--- START OF DATA EXCERPT ---

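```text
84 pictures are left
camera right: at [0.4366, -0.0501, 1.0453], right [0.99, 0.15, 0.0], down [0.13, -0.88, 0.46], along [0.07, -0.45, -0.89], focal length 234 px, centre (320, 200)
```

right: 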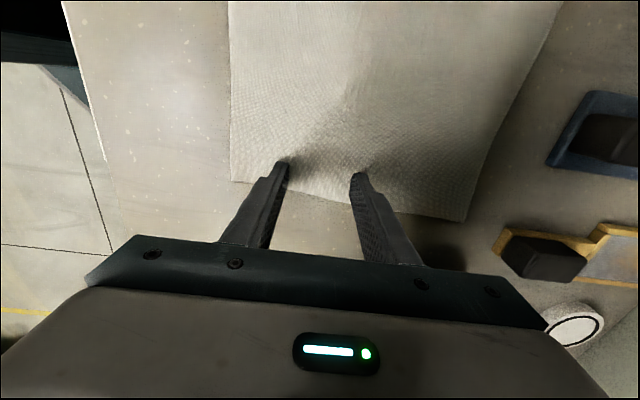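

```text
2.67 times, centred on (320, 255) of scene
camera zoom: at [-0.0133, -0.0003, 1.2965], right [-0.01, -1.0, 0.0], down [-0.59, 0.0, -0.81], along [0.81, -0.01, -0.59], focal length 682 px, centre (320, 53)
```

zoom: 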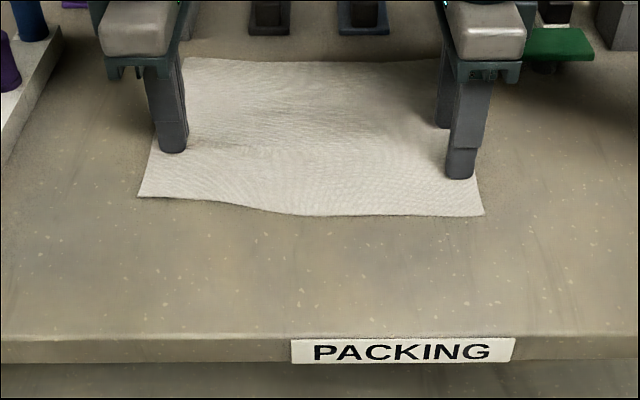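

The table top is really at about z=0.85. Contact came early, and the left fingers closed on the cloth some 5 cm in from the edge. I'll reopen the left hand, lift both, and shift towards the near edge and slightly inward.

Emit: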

--- END OF DATA EXCERPT ---

Where a line contains the string "camera", extract that line.

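camera right: at [0.4366, -0.0501, 1.0453], right [0.99, 0.15, 0.0], down [0.13, -0.88, 0.46], along [0.07, -0.45, -0.89], focal length 234 px, centre (320, 200)
camera zoom: at [-0.0133, -0.0003, 1.2965], right [-0.01, -1.0, 0.0], down [-0.59, 0.0, -0.81], along [0.81, -0.01, -0.59], focal length 682 px, centre (320, 53)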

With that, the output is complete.